§ **Tasks for this exercise**:
1. Set down the page extract as it stands from "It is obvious" to "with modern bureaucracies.", and nothing more.
2. Could you carry on with the page extract from where it ends?

§ **Source excerpt**:
╔══
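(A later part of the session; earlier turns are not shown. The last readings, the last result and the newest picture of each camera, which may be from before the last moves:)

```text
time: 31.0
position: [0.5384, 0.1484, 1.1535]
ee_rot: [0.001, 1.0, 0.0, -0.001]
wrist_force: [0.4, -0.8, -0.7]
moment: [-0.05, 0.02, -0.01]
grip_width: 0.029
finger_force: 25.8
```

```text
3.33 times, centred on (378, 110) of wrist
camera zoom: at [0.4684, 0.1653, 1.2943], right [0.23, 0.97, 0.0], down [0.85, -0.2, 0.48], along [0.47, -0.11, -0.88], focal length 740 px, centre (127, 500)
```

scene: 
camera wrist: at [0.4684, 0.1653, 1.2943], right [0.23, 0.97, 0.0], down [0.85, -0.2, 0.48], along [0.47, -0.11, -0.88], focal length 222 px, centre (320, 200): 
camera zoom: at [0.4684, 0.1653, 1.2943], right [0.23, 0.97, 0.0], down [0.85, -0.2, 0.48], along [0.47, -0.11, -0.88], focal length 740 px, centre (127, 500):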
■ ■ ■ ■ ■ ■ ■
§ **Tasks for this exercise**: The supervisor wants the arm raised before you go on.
╚══
§ **Page extract**:
╔══
1 Selection of Personnel and Choice of Occupation

The Socialist Community is a great authoritarian association in which orders are issued and obeyed. This is what is implied by the words "planned economy" and the "abolition of the anarchy of production." The inner structure of a socialist community is best understood if we compare it with the inner structure of an army. Many socialists indeed prefer to speak of the "army of labour." As in an army, so under Socialism, everything depends on the orders of the supreme authority. Everyone has a place to which he is appointed. Everyone has to remain in his place until he is moved to another. It follows that men become pawns of official action. They rise only when they are promoted. They sink only when they are degraded. It would be waste of time to describe such conditions. They are the common knowledge of every citizen of a bureaucratic state.

It is obvious that, in a state of this sort, all appointments should be based upon personal capacity. Each position should be held by the individual best fitted to hold it—always provided that he is not required for more important work elsewhere. Such is the fundamental principle of all systematically ordered authoritarian organizations—of the Chinese Mandarinate equally with modern bureaucracies.
╚══
§ **The responses**:
1.
It is obvious that, in a state of this sort, all appointments should be based upon personal capacity. Each position should be held by the individual best fitted to hold it—always provided that he is not required for more important work elsewhere. Such is the fundamental principle of all systematically ordered authoritarian organizations—of the Chinese Mandarinate equally with modern bureaucracies.

2.
In giving effect to this principle the first problem that arises is the appointment of the supreme authority. There are two ways to the solution of this problem, the oligarchical-monarchical and the democratic, but there can be only one solution—the charismatic solution. The supreme rulers (or ruler) are chosen in virtue of the grace with which they are endowed by divine dispensation. They have superhuman powers and capacities lifting them above the other mortals. To resist them is not only to resist the powers that be; it is to defy the commandments of the Deity. Such is the basis of theocracies—of clerical aristocracies of realms of "the Lord's anointed." But it is equally the basis of the Bolshevist dictatorship in Russia. Summoned by history to the performance of their sublime task, the Bolsheviks pose as the representatives of humanity, as the tools of necessity, as the consummators of the great scheme of things. Resistance to them is the greatest of all crimes. But against their adversaries they may resort to any expedients. It is the old aristocratic-theocratic idea in a new form.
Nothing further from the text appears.